Ambitious test flight

SpaceX's ambitious reusable rocket test is only a secondary goal for the company today, but if successful it could lead to rocket innovations that may dramatically reduce the cost of space travel. The Hawthorne, Calif.-based company plans to launch its upgraded Falcon 9 rocket into orbit from a pad at Florida's Cape Canaveral Air Force Station at 4:58 p.m. EDT (2058 GMT). The main mission: To launch a robotic Dragon space capsule on SpaceX's third delivery flight for NASA as part of a $1.6 billion resupply contract.

But even as SpaceX prepared its Dragon cargo ship for launch, the company was working behind the scenes to take advantage of the flight for its internal reusable rocket program. The Falcon 9 rocket launching today has a first stage equipped with four large landing legs, each one of them 25 feet (7.6 meters) long.

A SpaceX Falcon 9 rocket and Dragon cargo ship stand atop its Florida launch pad ahead of a planned April 14, 2014 launch to the International Space Station. The mission for NASA will launch from Cape Canaveral Air Force Station. (Image credit: NASA TV)

If all goes well, the Falcon 9 rocket's first stage will separate as planned during launch, then perform a long re-entry engine burn to slow its supersonic descent back to Earth. SpaceX officials hope the rocket stage will deploy the legs as it descends and perform a final landing maneuver just over the ocean's surface before toppling over into the water to be retrieved by a recovery team.

"The entire recovery of the first stage is entirely experimental," Koenigsmann said. "It has nothing to do with the primary mission here."

Today's mission will mark the third of 12 planned SpaceX Dragon cargo missions to the International Space Station for NASA. SpaceX launched the first flight in 2012, with a second following in 2013.

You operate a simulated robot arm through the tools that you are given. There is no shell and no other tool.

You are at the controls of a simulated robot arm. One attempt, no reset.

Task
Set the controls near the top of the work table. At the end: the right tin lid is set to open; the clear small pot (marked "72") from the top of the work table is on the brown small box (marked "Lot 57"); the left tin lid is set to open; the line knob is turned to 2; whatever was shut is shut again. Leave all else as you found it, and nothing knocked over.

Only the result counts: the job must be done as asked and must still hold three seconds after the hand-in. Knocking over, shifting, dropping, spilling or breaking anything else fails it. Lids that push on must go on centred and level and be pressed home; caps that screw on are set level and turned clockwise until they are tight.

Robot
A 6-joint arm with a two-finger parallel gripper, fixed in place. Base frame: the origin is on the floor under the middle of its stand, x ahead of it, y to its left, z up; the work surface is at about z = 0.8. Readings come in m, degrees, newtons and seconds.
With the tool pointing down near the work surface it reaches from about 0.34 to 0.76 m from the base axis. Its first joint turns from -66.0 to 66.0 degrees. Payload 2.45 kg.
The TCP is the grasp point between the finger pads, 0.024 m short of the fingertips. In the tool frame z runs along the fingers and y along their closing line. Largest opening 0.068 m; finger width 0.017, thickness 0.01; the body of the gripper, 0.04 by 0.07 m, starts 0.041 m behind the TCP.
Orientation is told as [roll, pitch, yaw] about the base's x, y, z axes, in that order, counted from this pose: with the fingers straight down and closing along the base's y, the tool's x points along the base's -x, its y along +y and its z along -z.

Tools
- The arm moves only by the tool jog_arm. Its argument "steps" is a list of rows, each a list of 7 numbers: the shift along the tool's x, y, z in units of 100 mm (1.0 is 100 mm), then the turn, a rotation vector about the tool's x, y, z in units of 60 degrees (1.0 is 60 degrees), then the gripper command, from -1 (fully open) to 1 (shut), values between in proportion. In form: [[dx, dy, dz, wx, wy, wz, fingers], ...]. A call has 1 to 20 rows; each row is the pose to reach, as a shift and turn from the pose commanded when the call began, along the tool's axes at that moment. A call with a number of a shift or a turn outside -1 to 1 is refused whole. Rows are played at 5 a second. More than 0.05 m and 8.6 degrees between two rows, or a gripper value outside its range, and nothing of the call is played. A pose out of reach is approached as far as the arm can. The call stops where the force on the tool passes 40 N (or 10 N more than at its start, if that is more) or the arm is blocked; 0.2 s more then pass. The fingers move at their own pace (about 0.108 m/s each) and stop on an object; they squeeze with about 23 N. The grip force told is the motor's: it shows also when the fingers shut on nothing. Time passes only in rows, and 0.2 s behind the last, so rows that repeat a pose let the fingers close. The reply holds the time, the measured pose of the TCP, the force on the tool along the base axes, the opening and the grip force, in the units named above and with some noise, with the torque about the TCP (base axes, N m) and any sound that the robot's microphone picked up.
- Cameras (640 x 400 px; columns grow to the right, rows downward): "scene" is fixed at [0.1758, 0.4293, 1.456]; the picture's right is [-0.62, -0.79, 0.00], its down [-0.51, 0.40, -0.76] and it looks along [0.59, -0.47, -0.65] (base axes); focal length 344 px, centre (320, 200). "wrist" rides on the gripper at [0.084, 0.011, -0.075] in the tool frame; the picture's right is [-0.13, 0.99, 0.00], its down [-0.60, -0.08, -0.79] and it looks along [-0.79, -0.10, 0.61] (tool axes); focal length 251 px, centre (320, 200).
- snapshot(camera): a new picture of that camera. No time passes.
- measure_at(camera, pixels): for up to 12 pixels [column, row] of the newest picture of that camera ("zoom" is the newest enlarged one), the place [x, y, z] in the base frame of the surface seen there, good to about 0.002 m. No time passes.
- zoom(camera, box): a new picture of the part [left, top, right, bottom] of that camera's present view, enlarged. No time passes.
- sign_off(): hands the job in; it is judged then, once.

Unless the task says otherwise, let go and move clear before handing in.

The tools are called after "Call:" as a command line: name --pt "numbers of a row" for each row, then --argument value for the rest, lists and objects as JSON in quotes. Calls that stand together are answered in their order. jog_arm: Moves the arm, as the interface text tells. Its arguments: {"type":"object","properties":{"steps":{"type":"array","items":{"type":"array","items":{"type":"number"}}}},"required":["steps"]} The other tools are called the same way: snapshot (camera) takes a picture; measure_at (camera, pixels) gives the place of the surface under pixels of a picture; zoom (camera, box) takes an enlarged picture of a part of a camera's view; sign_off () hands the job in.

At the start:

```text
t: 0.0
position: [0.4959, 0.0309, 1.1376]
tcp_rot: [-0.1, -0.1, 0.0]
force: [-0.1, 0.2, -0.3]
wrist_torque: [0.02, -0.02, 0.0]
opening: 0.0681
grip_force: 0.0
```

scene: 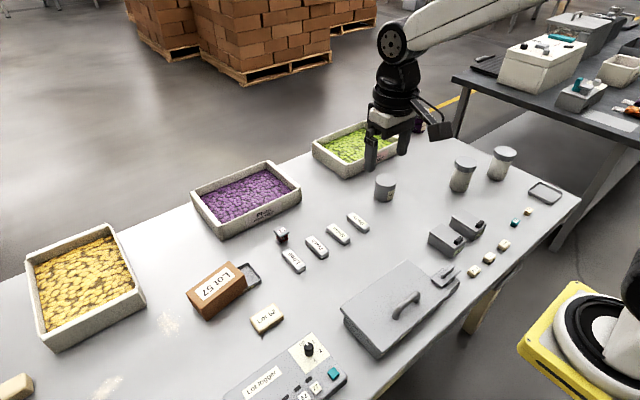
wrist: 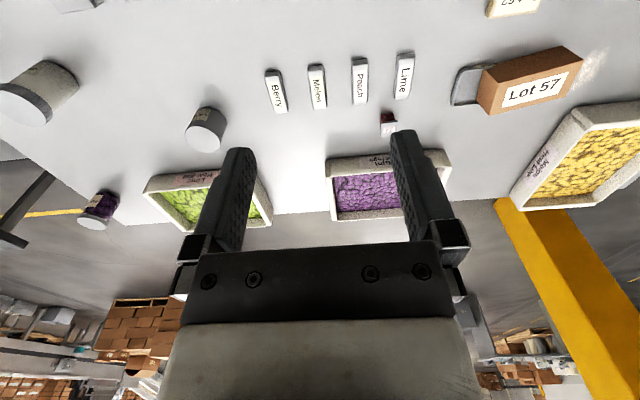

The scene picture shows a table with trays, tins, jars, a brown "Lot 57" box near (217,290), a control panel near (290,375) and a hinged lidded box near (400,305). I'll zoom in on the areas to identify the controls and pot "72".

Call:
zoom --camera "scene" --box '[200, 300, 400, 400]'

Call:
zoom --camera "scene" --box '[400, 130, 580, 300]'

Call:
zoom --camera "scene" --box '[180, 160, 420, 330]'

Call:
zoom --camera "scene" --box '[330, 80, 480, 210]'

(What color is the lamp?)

Last September, SpaceX also successfully demonstrated the ability to relight a Falcon 9 booster's first stage and slow its descent back to Earth. Today's planned reusable rocket test will attempt to take that demonstration a step further.

"We've been doing improvements to the recovery of the first stage in little steps, being very careful it doesn't affect the performance of Dragon," Koenigsmann said.

NASA space station program manager Mike Suffredini told reporters Sunday (April 13) that once he was convinced SpaceX's Falcon 9 landing legs posed no threat to Dragon's cargo delivery to the station, he was eager to see how the test would unfold today.

The DC-X (Delta Clipper Experimental) was a prototype for a reusable space launch vehicle tested in the 1990s. See how reusable launch systems can work in this full infographic. (Image credit: by Karl Tate, Infographics Artist)

SpaceX's road to reusability

Developing a completely reusable rocket technology has been a long-range goal for SpaceX CEO Elon Musk as a way to reduce the cost of spaceflight. In 2011, Musk unveiled a plan for reusable rockets that envisioned SpaceX booster stages capable of flying back to landing pads on their own, as well as Dragon space capsules with the ability to touch down on land. (SpaceX Dragons currently splash down in the ocean).

Reusable rockets could substantially cut the costs of spaceflight, according to Musk. SpaceX's standard Falcon 9 rocket launches cost between $50 million and $60 million, according to the company's website. [Reusable Rockets: How They Work (Infographic)]

"But the cost of the fuel and oxygen and so forth is only about $200,000," Musk said in 2011 when he first unveiled SpaceX's reusable rocket program. "So obviously, if we can reuse the rocket, say, a thousand times, then that would make the capital cost of the rocket for launch only about $50,000."

SpaceX is still a ways off from returning a Falcon 9 rocket to a landing pad on dry land. In March, Musk wrote in a Twitter post that the company will aim for water splashdowns until it can master the challenges of returning a rocket booster to Earth safely.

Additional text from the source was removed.